Tinus van Doorn
"De verliefden"
TINUS VAN DOORN
Padang, Sumatra 1905-1940 Ukkel
DE VERLIEFDEN, OF MASKERS
1939
Olieverf op doek
80 x 120 cm.
Literatuur: E. Slagter, Tinus van Doorn 1905-1940. Kunstenaar van het verloren paradijs, Heerenveen 2005, p. 55 cat. nr. 83 (ill.).
Tentoongesteld: Heerenveen (Museum Belvédère), Tinus van Doorn 1905-1940. Kunstenaar van het verloren paradijs, 09-09-2005-21-11-2005; Galerie van Voorst van Beesd, Voorjaar 1998.
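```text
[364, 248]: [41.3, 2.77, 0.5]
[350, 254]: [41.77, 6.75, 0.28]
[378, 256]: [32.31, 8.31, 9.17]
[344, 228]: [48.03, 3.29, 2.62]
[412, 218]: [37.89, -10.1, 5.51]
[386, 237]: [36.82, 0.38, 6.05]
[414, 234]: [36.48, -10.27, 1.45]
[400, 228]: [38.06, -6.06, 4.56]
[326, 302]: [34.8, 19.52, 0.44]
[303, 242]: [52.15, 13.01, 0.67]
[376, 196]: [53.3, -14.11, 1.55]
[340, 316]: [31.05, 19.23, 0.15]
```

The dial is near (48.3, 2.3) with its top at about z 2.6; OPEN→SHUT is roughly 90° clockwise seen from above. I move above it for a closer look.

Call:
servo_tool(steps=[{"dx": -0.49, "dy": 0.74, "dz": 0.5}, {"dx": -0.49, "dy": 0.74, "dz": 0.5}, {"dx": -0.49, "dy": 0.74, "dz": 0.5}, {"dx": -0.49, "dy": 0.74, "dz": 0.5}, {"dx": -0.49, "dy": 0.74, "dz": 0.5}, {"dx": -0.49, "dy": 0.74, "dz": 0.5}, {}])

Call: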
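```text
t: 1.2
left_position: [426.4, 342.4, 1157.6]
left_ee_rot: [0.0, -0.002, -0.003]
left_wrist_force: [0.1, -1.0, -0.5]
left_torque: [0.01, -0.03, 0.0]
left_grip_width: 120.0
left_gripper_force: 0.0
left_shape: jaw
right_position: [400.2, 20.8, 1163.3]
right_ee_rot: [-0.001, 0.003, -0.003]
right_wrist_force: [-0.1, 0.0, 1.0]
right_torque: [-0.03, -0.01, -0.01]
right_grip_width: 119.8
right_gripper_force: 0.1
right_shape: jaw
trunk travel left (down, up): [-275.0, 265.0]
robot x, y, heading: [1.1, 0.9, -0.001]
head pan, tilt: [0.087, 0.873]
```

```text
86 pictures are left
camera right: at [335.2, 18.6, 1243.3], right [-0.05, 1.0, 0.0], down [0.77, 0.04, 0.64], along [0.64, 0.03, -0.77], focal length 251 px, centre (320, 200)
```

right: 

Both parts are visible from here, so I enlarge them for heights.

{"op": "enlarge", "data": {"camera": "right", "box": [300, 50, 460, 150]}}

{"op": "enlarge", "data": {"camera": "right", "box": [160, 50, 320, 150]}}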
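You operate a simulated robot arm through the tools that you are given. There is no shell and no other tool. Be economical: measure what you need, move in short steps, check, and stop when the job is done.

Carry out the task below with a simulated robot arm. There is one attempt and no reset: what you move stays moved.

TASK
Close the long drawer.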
Naarmate Van Doorns wanhoop toenam, kon hij zijn schilderijen niet meer bevolken met figuren die, één met de natuur, op het land werkten. Halverwege de jaren dertig schilderde hij zijn figuren als verstijfd tegen een dreigende duisternis. Uiteindelijk schilderde hij zelfs geen gezichten meer, maar bedekte hij hun gezichten met surrealistische maskers. Op een schetsblad met een pentekening van Van Doorn, die aan de op dit schilderij afgebeelde figuren doen denken, schreef hij het vers ‘De Merel’ van Jan van Nijlen:
‘Wanneer in de eerste voorjaarsdagen
de merel roept,
is het weer mis.
Ik heb de kou,
den wind verdragen,
de sneeuw, den dooi,
de duisternis.
Nu hoor ik daaglyks
in den tuin
dit kort, klaar
en eentonig fluiten,
en ’k weet:
nu worden de olmen bruin,
en loopen de verliefden buiten.’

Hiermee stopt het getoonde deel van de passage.